● **TASK BRIEF**:
Could you quote the excerpt to read from "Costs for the" up to and including "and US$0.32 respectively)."?

● **EXCERPT TO READ**:
Costs for the 10 year implementation period were discounted at 3% and expressed in international dollars ($Int), which adjust for differences in the relative price and purchasing power of countries and thereby facilitate comparison across regions (that is, $Int1 buys the same quantity of healthcare resources in Kenya or India as it does in the United States; for the African and Asian sub-regions used in this analysis, $Int1 is worth US$0.44 and US$0.32 respectively).
In order to assess the inherent uncertainty around (point) estimates of total intervention costs and health effects, a number of steps were carried out. Firstly, results were placed on a logarithmic scale in order to ascertain order of magnitude differences in cost effectiveness (for example, $Int10–100 v $Int100–1000 per DALY averted). Secondly, results were categorised according to a defined set of cost effectiveness thresholds: WHO-CHOICE denotes as “cost effective” an intervention that produces a healthy year of life for less than three times the GDP per capita, and as “very cost effective” an intervention that produces a healthy year of life for less than GDP per capita. Finally, for the subset of intervention strategies that were dominant over others for the condition in question—that is, those that are less costly or more effective, or both, than other less efficient interventions—baseline data (together with coefficients of variation amounting to 15–25% above and below baseline values) were entered into an analytical software package (MCLeague), which performs a probabilistic uncertainty analysis using Monte Carlo simulation (1000 runs were made using a truncated normal distribution).14
For a standardised population of one million people, table 2⇓ shows the costs, effects, and cost effectiveness of 44 individual or combined interventions for the selected conditions in the two sub-regions considered. These three sets of information are also shown graphically in figures 1⇓ and 2⇓, which use a logarithmic scale to display the wide variations in costs or effects (diagonal lines show successive order of magnitude differences between interventions, such as $Int100 v $Int1000 per DALY averted).

● **RECORDED DATA**:
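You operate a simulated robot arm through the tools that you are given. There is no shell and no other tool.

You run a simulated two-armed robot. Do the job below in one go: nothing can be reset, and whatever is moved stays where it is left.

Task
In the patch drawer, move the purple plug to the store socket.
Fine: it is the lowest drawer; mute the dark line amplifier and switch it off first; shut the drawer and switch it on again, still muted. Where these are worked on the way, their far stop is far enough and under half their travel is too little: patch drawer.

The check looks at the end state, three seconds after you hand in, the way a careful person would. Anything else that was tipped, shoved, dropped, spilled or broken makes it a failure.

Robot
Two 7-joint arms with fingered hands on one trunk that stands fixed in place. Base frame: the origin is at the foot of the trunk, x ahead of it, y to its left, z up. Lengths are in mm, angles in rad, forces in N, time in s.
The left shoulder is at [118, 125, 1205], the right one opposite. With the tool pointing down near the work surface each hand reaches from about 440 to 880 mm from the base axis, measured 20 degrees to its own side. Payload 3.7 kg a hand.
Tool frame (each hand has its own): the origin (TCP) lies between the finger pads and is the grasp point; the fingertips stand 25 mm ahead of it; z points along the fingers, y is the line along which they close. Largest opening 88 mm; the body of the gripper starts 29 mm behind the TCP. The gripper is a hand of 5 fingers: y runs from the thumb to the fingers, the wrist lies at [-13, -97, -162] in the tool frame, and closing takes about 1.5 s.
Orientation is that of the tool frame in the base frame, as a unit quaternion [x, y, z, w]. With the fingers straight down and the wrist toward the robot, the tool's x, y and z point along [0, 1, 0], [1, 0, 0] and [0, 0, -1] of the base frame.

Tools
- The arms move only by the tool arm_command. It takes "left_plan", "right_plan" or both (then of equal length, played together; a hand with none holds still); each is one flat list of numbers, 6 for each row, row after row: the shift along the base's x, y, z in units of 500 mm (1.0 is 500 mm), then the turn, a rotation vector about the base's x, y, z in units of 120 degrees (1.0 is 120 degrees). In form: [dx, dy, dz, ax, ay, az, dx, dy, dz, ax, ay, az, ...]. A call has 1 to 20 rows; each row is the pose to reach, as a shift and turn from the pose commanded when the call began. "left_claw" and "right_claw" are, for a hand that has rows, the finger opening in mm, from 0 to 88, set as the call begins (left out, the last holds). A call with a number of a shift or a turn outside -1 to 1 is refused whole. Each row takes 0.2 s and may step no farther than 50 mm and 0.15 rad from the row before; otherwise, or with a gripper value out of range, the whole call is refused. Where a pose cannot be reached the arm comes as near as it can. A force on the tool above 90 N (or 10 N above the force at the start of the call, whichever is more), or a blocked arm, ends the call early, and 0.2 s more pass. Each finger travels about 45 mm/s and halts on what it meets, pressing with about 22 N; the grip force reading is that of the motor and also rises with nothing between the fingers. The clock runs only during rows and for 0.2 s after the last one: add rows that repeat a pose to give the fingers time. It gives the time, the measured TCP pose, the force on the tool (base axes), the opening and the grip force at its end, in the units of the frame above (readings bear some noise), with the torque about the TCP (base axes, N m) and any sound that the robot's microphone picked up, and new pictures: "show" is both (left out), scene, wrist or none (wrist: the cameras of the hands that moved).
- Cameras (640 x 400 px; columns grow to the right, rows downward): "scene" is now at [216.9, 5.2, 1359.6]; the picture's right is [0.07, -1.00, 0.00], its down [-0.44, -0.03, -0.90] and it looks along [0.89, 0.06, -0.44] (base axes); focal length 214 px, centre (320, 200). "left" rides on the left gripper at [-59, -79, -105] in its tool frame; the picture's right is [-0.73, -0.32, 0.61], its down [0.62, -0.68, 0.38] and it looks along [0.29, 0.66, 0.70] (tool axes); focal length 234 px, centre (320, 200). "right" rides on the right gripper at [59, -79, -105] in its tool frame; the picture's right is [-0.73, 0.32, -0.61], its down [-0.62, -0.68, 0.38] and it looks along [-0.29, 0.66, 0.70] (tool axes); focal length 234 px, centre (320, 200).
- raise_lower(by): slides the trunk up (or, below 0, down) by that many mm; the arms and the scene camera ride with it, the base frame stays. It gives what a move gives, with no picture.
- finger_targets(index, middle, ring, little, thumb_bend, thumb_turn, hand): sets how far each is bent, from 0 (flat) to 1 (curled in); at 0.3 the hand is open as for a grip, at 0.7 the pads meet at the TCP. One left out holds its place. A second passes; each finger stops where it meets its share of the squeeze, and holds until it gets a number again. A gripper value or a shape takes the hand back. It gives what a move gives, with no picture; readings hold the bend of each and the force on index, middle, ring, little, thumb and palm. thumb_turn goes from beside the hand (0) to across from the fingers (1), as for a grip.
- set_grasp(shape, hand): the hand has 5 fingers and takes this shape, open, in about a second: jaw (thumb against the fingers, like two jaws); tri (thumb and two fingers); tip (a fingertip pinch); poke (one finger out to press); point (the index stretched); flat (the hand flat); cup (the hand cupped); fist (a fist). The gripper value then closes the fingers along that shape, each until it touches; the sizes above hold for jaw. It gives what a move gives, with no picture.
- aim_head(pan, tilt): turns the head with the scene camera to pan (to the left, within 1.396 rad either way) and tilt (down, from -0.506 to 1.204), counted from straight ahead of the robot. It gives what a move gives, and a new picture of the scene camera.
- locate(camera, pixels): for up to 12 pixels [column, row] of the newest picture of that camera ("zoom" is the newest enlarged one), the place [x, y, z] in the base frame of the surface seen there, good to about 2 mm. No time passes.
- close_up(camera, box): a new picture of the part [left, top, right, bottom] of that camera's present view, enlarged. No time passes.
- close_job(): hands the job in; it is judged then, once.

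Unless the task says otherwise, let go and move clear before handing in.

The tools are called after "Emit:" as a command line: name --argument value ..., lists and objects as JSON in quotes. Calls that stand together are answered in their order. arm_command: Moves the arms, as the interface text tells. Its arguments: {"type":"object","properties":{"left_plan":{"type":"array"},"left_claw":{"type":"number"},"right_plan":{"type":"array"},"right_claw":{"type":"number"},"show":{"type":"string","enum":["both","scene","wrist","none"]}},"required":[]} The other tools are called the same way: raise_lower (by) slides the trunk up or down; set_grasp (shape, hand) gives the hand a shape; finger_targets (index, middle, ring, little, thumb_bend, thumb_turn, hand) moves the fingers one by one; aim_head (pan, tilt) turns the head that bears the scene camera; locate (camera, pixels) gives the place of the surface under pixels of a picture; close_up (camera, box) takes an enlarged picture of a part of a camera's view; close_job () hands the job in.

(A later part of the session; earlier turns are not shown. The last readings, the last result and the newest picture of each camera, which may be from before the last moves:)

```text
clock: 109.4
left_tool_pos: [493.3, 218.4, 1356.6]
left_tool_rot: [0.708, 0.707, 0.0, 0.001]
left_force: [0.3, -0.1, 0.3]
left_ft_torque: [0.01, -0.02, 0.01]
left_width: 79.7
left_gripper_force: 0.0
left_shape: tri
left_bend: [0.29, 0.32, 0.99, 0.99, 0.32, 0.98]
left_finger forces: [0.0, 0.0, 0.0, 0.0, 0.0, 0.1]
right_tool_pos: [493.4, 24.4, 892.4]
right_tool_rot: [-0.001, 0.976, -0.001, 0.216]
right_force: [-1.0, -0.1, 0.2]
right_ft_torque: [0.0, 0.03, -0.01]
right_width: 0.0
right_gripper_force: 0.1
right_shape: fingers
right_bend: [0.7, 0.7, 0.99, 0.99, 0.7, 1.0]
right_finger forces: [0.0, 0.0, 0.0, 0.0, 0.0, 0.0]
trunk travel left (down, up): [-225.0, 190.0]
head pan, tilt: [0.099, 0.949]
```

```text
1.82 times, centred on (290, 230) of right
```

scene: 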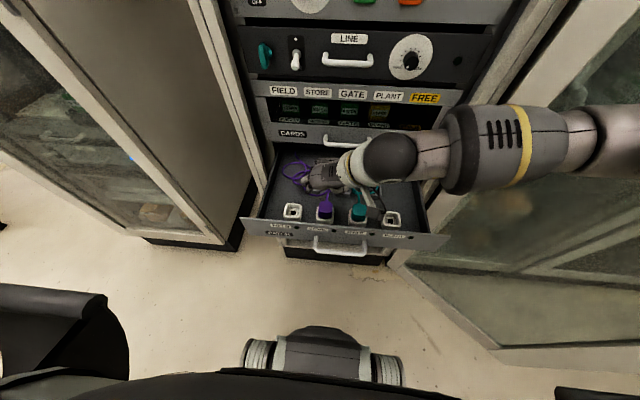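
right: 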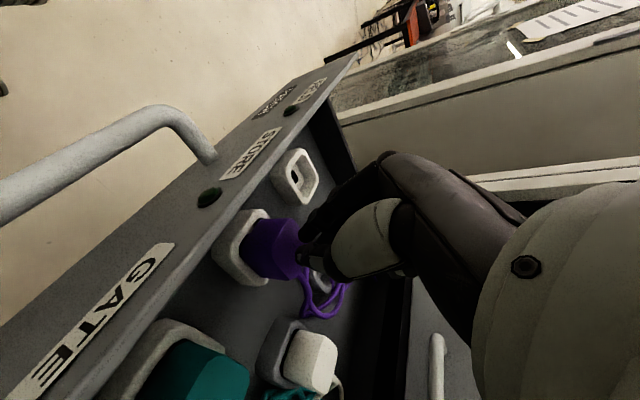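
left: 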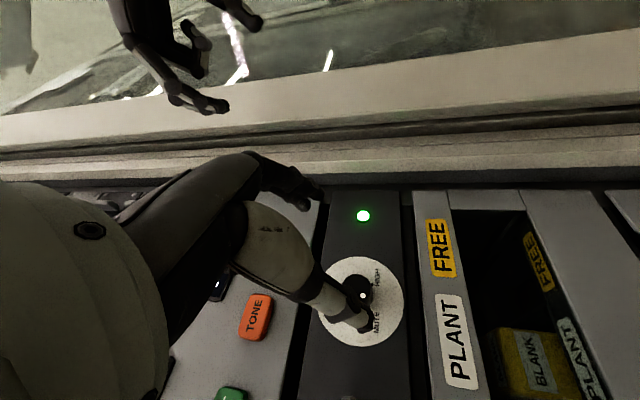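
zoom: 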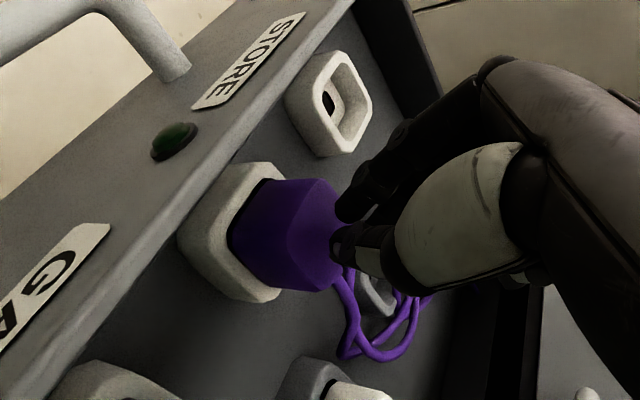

● **TASK OUTPUT**:
Costs for the 10 year implementation period were discounted at 3% and expressed in international dollars ($Int), which adjust for differences in the relative price and purchasing power of countries and thereby facilitate comparison across regions (that is, $Int1 buys the same quantity of healthcare resources in Kenya or India as it does in the United States; for the African and Asian sub-regions used in this analysis, $Int1 is worth US$0.44 and US$0.32 respectively).